The fact, for example, that the articles upon which the mark is
used are not of the same description as those put out by the
corporation, is entitled to weight, since the probability of such
confusion and injury in that situation obviously is more remote
than where the articles are of like kind. The cases naturally
present varying degrees of difficulty for the application of the
rule. Primarily the power and the duty rests with the Commissioner
of Patents to determine the question in each case, in the exercise
of an instructed judgment upon a consideration of all the pertinent
facts.
In the present case, these facts are: the word "Simplex" is only
a portion of the corporate name; its use by plaintiff is upon
articles the like of which has never been manufactured or sold by
the defendant corporation; it comprises the whole or a part of
about 60 registrations, by nearly as many different parties upon
many kinds of merchandise, and it forms part of the names of other
corporations in the country.
* It is argued
that the word in question is the salient feature in the name of the
defendant corporation; but that, if conceded, does not
Page 269 U. S. 383
settle the question.

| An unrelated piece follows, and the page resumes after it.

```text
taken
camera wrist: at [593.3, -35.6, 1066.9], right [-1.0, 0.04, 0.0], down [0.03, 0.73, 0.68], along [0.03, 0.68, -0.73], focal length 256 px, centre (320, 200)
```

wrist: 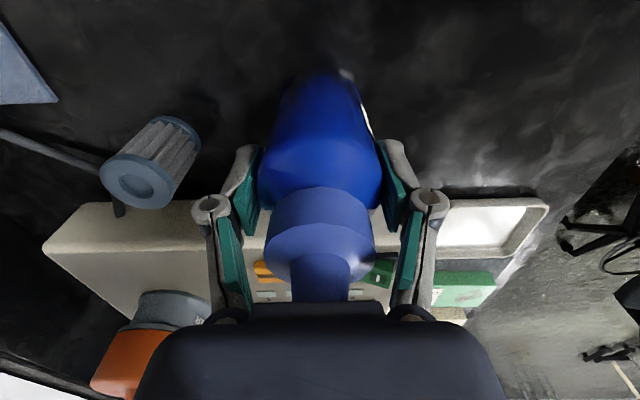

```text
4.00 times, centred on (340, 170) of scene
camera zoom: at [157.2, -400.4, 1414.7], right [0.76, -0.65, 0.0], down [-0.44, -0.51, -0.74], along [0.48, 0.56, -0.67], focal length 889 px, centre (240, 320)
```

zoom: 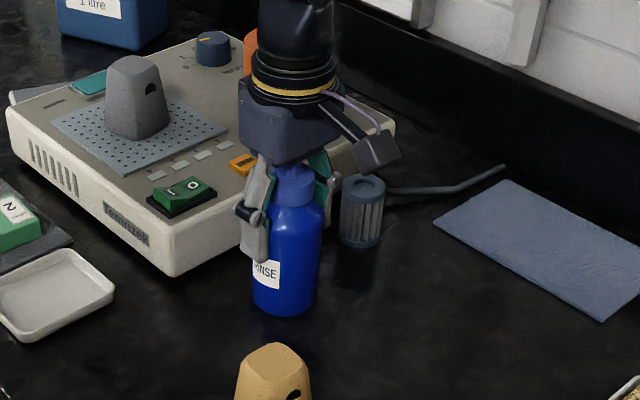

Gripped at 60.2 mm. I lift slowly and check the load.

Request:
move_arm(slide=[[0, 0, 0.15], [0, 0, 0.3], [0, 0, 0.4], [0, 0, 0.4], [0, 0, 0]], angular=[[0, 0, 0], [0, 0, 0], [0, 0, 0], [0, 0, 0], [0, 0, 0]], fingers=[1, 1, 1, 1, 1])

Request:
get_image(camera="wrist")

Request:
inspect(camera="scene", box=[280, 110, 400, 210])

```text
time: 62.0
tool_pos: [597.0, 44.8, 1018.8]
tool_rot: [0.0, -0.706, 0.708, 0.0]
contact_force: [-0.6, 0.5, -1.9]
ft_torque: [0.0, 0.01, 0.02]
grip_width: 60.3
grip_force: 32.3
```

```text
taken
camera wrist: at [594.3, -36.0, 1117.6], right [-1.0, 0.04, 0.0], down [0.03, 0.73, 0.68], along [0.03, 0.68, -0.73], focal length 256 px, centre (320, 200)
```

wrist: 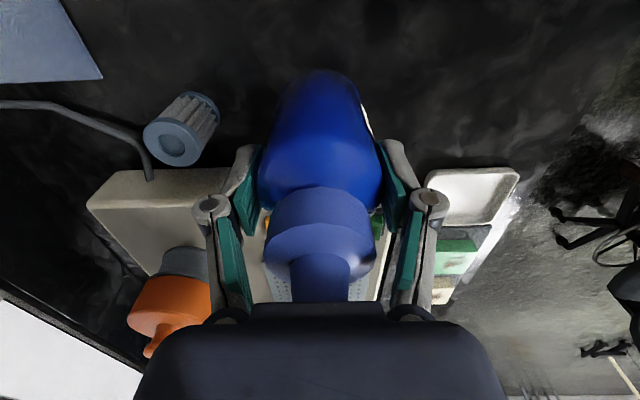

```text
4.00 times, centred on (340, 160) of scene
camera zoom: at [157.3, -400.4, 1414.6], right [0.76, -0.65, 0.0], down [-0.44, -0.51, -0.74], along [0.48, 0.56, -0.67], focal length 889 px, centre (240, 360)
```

There may be, of course, instances where a
single word in the corporate name has become so identified with the
particular corporation that, whenever used, it designates to the
mind of the public that particular corporation. But here it is not
shown that, standing, alone, the word "Simplex" has that effect;
that it is any more calculated to denote to the public the
defendant corporation than any of the other corporations in the
names of which it is likewise embodied, or indeed that it signifies
the appropriation of some corporate name though incapable of exact
identification. In Simplex Electric Heating Co. v. Ramey Co.,
Decisions Comm'r Pat.1916, pp. 74, 77, 79, 82, 83, the Commissioner
of Patents, admitting the same work to registry under like facts,
said:
"It is a fact that the word 'Simplex' has been in such wide and
varied use in this country, not only as a trademark, but as part of
a firm or corporation name, that everybody has heretofore
considered something more than the word 'Simplex' necessary to
identify a corporation. . . ."
". . . the word 'Simplex' does not identify any corporation in
particular, for the simple reason that it is equally the name of
various corporations. In short, if one referred to 'the company
Simplex,' without anything else, it would not be known to what he
was referring. . . ."
"The word involved in this case is one of a large class of words
which have for a great many years been much used because of their
peculiarly suggestive meaning. For
Page 269 U. S. 384
other examples, there are the words 'Acme,' 'Anchor,'
'Champion,' 'Eureka,' 'Excelsior,' 'Ideal,' 'Jewel,' 'Liberty,'
'National,' 'Pride,' 'Premier,' 'Queen,' 'Royal,' 'Star,'
'Sunlight,' 'Triumph,' 'Victor.' It would be a serious matter if
the law actually permitted anyone who chose to do so to organize a
series of corporations with names containing these words,
respectively, and thereupon virtually withdraw these words from
public use as trademarks and monopolize them by preventing their
registry as such."
On appeal to the District Court of Appeals, the decision of the
Commissioner was reversed upon the ground, in part, that the word
"Simplex" was a distinctive part of the name of the corporation
(
Simplex Electric Heating Co. v. Ramey Co., 46 App.D.C.
400, 406), and this was followed by the same court in the present
case. It already is apparent that we agree with the Commissioner,
and not with the court.
Under the facts, we are of opinion that it does not appear that
the use of the word as a trademark upon the goods of the plaintiff
will probably confuse or deceive the public to the injury of the
defendant or of any other corporation. It follows that the refusal
to allow the registration was erroneous.
Question No. 1 therefore should be answered in the negative,
and, since this will dispose of the case, categorical answers to
the other questions are deemed not necessary.
It is so ordered.
* The Commissioner of Patents, in a footnote to Simplex Electric
Heating Co. v. Ramey Co., Decisions Comm'r Pat.1916, pp. 74, 78,
gives the following list of corporations, in the names of which the
word "Simplex" occurs:
Simplex Arms Manufacturing Company, Denver; Simplex Window
Company, San Francisco; Simplex Lubricating Company, Boston;
Simplex Wire & Cable Company, Boston; Simplex Auto Specialty
Company, Detroit; Simplex Concrete Piling Company, Cincinnati;
Simplex Machine Company, Atlanta; Simplex Exercising Company,
Philadelphia; Simplex Valve & Meter Company, Philadelphia;
Simplex Floor Surfacing Company, Baltimore; Simplex Railway
Appliance Company, St. Louis; Simplex Air Brake & Manufacturing
Company, Pittsburgh; Simplex Button Works, New York; Simplex Fire
Extinguisher Company, New York; Simplex Golf Practice Machine
Corporation, New York; Simplex Ink Company, New York; Simplex
Letter Opener Company, New York; Simplex Typewriter Company, New
York; Simplex Refrigerating Machine Company, Chicago; Simplex Sand
Blast Manufacturing Company, Chicago.